小野田自然塾で必ず行うことはたった2つ。食事をつくるのに必要なコメやなべや燃料を探し合うサバイバルゲームと、夜一人で小さな山を登って下りてくるナイトウォークだ。
サバイバルゲームではダブって得たものを不足するものと交換する「交渉」が後に控え、遺恨を残すような物品の獲得をすると、ここで苦労する事を学ぶそうだ。
「人生はバックミラーしかない自動車を運転するようなものである」と言った人がいる。
暗闇を手探りで進むナイトウォークもこれに似ている。進路にはブッシュや堀もあり、参加者全員が転び、傷つく。本来、これが人生なのに、今の若者には転ばぬ先の杖が、両親と祖父母4人から6本も渡されているので、転んだこともなく、転び方も知らないと彼は言う。しかし、ずっと両親が付き添えるわけもなく、若者はいつか一人でナイトウォークをしなければならない。その時に転んだことがない子供の中には顔から落ちて大けがをする子もいるそうである。
何度か転ぶと「ナイトウォークでは必ず転ぶ。であれば、最小限の被害に止められる歩き方をしよう」と手を前に出し、膝を折って全身神経にしながら一歩一歩進み「転んでも怪我をしない歩き方事」を全員が体得するそうである。

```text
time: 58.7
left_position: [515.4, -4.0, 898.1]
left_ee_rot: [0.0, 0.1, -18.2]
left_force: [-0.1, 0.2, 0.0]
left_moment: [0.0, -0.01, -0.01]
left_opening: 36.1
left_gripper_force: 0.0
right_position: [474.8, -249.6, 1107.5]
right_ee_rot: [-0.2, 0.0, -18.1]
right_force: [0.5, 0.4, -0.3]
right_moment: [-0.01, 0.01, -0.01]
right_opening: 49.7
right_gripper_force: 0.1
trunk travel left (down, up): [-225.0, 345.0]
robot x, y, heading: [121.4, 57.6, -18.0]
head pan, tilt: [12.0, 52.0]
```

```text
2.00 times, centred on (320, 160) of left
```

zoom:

集団における保健事業も同じかもしれない。どうすれば保健事業がうまくいくかを知ってる人もいるし、それを伝えようとする人もいる。しかし、その集団の決定権者が自分達のこととして必死にならない限り、その「体得」は難しい。
脳科学や心理学では「メタ認知」という言葉が使われる。集団のリーダーが個の存続ではなく集団の存続を考える際に生まれる意識らしい。
健康保険組合という集団を率いるリーダーとして「どうすれば全員が大きな怪我なく夜の山を越えられるか」、今こそ、メタ認知が求められる。